Being a physician is a high-stress job. Many physicians report facing significant rates of job-related burnout, causing health issues, job performance issues and stress so great that some choose to leave the profession. Burnout can stem from many working conditions, some of which are in the hands of the employer.
Many physicians report experiencing burnout
According to one survey, 63% of physician respondents stated that during the winter of 2021 to 2022 they felt burnt out. While recent global health events contributed to the high rates of physician burnout, the problem has existed for a long time.

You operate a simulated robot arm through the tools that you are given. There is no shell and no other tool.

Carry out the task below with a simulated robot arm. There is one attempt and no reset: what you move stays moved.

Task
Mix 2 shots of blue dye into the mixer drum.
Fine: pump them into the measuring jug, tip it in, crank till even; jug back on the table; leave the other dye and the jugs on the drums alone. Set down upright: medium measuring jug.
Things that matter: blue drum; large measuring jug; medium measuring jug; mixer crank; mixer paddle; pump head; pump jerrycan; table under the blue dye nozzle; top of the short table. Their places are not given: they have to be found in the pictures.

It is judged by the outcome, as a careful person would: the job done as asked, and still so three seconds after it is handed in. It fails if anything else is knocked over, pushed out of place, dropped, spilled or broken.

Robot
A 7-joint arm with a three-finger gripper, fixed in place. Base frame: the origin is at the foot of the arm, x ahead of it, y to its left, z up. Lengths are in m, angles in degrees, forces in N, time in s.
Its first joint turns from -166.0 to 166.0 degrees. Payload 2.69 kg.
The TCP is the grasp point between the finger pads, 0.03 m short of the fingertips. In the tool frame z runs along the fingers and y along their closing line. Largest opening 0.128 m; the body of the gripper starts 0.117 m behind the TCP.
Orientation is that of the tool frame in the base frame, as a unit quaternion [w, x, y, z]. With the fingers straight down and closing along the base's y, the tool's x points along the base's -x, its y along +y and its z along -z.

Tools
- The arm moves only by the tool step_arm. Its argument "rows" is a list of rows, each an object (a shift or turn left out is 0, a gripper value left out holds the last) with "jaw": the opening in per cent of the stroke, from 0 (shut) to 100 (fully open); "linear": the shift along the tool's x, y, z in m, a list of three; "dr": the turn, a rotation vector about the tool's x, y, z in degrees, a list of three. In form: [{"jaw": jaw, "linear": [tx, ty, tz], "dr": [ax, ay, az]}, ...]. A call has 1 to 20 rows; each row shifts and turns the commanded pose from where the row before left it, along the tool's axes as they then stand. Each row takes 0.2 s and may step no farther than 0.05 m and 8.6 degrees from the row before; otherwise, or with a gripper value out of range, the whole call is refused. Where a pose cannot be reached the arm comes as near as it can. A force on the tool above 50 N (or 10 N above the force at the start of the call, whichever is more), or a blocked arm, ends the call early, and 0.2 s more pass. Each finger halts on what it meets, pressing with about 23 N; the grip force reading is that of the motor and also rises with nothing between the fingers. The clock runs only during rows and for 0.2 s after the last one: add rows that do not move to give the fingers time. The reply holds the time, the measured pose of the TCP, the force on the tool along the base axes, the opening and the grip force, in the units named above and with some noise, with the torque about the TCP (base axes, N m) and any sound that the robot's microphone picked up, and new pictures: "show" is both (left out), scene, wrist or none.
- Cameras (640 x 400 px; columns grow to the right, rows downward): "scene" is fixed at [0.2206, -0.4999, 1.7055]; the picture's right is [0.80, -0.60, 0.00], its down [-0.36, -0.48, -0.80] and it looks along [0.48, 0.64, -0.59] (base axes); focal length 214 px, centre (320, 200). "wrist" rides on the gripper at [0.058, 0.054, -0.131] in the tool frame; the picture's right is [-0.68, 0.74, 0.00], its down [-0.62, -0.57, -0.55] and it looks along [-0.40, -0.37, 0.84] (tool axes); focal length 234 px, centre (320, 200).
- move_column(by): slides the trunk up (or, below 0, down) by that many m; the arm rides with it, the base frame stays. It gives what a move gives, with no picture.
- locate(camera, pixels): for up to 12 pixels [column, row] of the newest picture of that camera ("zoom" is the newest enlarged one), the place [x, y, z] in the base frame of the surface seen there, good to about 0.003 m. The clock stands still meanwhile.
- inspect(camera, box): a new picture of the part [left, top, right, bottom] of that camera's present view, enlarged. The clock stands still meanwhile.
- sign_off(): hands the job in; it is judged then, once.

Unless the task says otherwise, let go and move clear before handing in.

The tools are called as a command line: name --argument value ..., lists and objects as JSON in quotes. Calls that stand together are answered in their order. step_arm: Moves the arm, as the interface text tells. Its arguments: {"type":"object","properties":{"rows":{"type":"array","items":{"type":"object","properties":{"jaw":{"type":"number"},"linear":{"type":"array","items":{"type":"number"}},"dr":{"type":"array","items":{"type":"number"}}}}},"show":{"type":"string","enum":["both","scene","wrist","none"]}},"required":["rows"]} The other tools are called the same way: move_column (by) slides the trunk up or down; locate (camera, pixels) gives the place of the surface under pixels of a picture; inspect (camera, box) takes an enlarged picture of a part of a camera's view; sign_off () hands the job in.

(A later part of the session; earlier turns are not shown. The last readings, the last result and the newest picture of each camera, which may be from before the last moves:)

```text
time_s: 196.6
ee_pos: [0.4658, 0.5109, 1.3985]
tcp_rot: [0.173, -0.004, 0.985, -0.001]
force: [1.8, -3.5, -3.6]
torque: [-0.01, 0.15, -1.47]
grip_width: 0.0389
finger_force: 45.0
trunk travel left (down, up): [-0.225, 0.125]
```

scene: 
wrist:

One researcher points out six factors that contribute to physician burnout. Physicians who are overloaded with patients, who do not have much control over their work, who are not rewarded appropriately for their work, who do not have a supportive community or who feel they are treated unfairly in the workplace can experience burnout.
Addressing burnout in the workplace
Physician employees who believe they are being treated unfairly in the workplace or who feel that their high workload is an attempt to drive them out of the workplace will want to learn more about the possibility that they are experiencing discrimination or constructive discharge.
Discrimination based on one of several protected classes such as race or gender is present in many workplaces. Constructive discharge occurs when an employer purposely tries to drive an employee out of the workplace without necessarily firing them.
Employees who believe they are being discriminated against or who are experiencing constructive discharge through high workloads with little support have options, including reporting the wrongful behavior and possibly pursuing a lawsuit.